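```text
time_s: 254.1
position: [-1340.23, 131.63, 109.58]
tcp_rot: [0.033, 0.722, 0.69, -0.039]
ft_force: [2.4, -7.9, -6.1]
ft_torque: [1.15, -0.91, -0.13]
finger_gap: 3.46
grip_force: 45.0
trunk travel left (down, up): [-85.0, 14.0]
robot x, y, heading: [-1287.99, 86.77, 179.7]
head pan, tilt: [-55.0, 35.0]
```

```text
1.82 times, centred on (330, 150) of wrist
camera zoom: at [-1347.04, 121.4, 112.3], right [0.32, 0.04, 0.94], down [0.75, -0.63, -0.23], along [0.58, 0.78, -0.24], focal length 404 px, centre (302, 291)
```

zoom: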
^^^^^^^^^^^^^^^^
Reproduce the listing above verbatim, from first line to last.

▶ **Correct output**
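```text
time_s: 254.1
position: [-1340.23, 131.63, 109.58]
tcp_rot: [0.033, 0.722, 0.69, -0.039]
ft_force: [2.4, -7.9, -6.1]
ft_torque: [1.15, -0.91, -0.13]
finger_gap: 3.46
grip_force: 45.0
trunk travel left (down, up): [-85.0, 14.0]
robot x, y, heading: [-1287.99, 86.77, 179.7]
head pan, tilt: [-55.0, 35.0]
```

```text
1.82 times, centred on (330, 150) of wrist
camera zoom: at [-1347.04, 121.4, 112.3], right [0.32, 0.04, 0.94], down [0.75, -0.63, -0.23], along [0.58, 0.78, -0.24], focal length 404 px, centre (302, 291)
```

zoom: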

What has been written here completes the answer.